TLDR
- Cboe posts strong Q2 earnings, raises full-year growth outlook
- Cboe Q2 profit surges 67%, driven by trading and fee-based growth
- Strong options volume boosts Cboe’s revenue and stock price
- Cboe ups 2025 outlook, trims expenses, exits Japan equities
- Cboe beats EPS estimates, signals continued global momentum
Cboe Global Markets, Inc. reported a sharp rise in quarterly profit and revenue, boosting its full-year growth outlook.
Cboe Global Markets, Inc. (CBOE)
The company’s second-quarter net income reached $233.9 million, up from $139.7 million a year earlier. Earnings growth and higher revenue drove the stock higher, with shares closing at $247.59 and edging up in after-hours trading.
Strong Quarterly Earnings Performance
Earnings per share climbed to $2.23 from $1.33, while adjusted earnings per share rose to $2.46 from $2.15. Net revenue increased 14 percent to $587.3 million, supported by strong performances in derivatives, Data Vantage, and cash and spot markets. Operating income grew to $339.1 million from $210.1 million as operating EBITDA surged to $369 million from $241.9 million.
Adjusted EBITDA increased to $382.3 million from $340.7 million, reflecting higher trading activity and growth in fee-based services. Derivatives net revenue jumped 17% due to a 20% increase in options trading volume. Data Vantage revenue advanced 11 percent, and cash and spot markets revenue also grew 11% year over year.
North American equities net revenue reached $98.4 million, supported by higher access and market data fees despite lower transaction fees.
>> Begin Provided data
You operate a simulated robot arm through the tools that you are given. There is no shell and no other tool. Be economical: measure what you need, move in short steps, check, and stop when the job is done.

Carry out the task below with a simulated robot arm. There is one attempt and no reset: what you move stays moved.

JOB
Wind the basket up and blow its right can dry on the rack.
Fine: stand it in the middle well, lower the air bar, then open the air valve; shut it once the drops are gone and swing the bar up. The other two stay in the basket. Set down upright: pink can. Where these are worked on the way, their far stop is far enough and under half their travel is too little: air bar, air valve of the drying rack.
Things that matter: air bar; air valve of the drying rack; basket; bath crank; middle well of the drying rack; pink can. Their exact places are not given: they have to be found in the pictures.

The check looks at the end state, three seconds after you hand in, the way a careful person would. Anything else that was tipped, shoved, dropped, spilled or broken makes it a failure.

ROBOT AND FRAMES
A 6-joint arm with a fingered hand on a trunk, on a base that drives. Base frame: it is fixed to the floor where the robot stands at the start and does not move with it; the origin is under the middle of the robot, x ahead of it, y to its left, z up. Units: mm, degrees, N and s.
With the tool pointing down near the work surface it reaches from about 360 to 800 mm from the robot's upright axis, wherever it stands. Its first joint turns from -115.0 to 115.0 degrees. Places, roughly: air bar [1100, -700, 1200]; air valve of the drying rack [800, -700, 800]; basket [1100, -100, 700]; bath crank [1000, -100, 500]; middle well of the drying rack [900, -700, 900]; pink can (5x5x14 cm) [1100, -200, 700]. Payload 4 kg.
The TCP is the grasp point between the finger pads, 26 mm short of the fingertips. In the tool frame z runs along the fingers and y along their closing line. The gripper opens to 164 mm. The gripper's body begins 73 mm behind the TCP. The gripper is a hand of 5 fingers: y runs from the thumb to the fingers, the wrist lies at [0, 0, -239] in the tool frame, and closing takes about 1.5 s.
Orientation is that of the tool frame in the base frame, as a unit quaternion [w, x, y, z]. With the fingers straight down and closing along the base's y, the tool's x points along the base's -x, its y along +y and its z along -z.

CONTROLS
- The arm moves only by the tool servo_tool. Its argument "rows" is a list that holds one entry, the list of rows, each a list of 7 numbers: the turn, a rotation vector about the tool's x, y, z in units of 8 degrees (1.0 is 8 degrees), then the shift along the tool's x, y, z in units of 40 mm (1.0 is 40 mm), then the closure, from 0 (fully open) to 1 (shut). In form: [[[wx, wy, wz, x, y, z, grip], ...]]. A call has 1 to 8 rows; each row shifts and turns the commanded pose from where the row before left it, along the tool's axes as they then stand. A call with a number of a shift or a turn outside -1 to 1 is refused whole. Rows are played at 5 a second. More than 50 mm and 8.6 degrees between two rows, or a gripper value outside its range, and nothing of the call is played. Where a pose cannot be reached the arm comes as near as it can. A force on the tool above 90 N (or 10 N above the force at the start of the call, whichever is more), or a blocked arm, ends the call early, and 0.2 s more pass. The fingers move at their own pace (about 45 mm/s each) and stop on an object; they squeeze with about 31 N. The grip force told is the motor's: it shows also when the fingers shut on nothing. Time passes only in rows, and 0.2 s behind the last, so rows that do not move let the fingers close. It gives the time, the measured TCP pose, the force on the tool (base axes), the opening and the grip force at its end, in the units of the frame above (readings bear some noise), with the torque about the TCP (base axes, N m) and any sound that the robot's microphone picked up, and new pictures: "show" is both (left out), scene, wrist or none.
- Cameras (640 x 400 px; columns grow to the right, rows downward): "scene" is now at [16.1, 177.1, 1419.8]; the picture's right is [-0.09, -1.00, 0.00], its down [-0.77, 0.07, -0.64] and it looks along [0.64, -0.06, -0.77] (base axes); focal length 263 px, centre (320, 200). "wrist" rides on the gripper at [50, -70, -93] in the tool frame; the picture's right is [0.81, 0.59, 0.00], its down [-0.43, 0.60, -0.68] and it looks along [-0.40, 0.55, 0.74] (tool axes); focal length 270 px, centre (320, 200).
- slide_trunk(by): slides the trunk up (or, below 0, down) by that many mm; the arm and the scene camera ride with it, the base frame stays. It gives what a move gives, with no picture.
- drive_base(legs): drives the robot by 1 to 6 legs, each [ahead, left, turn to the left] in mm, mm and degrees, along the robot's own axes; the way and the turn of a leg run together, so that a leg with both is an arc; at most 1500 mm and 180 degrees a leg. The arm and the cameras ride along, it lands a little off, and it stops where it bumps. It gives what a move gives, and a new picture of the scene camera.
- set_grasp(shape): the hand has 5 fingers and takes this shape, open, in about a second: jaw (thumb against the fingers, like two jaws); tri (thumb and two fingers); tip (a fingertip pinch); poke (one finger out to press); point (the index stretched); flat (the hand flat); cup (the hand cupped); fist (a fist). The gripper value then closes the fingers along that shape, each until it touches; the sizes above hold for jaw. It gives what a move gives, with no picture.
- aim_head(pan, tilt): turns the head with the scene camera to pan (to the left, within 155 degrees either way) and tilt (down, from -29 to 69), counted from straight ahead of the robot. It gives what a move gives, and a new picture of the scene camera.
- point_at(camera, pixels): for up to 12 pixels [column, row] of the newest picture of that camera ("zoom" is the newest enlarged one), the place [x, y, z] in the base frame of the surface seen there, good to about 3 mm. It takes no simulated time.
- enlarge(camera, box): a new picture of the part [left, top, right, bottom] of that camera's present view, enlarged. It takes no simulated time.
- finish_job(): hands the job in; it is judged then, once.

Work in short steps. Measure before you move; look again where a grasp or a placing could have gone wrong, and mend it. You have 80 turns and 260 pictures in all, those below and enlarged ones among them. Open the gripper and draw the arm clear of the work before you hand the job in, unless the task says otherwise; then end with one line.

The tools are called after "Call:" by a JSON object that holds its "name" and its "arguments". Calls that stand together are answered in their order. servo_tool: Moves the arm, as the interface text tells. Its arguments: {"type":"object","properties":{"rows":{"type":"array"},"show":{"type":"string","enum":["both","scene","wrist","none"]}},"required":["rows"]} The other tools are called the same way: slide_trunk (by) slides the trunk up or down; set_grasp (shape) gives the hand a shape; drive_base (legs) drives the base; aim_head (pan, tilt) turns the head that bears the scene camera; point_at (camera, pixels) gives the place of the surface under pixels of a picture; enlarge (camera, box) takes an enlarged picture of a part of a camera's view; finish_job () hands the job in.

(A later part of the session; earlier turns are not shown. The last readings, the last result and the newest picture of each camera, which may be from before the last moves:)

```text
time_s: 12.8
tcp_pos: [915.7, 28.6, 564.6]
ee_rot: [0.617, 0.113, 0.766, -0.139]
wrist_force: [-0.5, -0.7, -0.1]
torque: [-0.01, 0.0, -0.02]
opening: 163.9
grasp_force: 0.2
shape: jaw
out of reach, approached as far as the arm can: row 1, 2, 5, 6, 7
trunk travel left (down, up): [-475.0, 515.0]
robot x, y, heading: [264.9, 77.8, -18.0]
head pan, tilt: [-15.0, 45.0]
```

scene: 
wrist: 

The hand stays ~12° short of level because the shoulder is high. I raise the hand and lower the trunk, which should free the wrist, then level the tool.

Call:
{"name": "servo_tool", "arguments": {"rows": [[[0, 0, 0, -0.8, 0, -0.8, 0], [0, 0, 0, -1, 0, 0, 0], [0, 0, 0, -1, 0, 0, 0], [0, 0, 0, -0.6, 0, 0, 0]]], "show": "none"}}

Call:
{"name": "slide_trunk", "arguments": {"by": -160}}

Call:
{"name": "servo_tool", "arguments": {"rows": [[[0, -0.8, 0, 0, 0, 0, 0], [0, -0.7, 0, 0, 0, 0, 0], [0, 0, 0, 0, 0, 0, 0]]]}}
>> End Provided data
Due to higher off-exchange volumes, market share in U.S. equities exchanges fell to 10.5% from 11.4%. Canadian equities market share also declined, while European equities market share rose to 25.1% from 22.5%.
Revised Guidance for 2025
Cboe raised its 2025 organic total net revenue growth forecast to the high single-digit range from the mid-single-digit range earlier. The company reaffirmed its Data Vantage organic revenue growth outlook at mid- to high single digits. Adjusted operating expense guidance was lowered to between $832 million and $847 million, down from the previous range of $837 million to $852 million.
Depreciation and amortization expenses are now expected at $53 million to $57 million, excluding the amortization of acquired intangible assets. The effective tax rate on adjusted earnings for the year remains projected between 28.5% and 30.5%. Capital expenditures for 2025 are expected to range from $75 million to $85 million.
Cboe announced plans to wind down its Japanese equities business by the end of August, citing limited market share. The closure is expected to save between $2 million and $4 million in 2025 and $10 million to $12 million annually thereafter. Management indicated the move will have minimal impact on overall revenue growth or expense guidance.
Market Reaction
Cboe’s stock rose 2.72% on Friday, reflecting confidence in its growth trajectory and operational efficiency. The record net revenue and improved margins supported the share price, which also saw a slight after-hours uptick. Pre-market trading showed shares at $241.04, 0.1% higher on the Chicago Board Options Exchange.
The company’s performance exceeded analyst expectations, with adjusted earnings per share beating the consensus estimate of $2.43. Higher trading volumes, robust fee generation, and disciplined expense management positioned Cboe for continued momentum. The positive financial results reinforced its standing as a leading global exchange operator.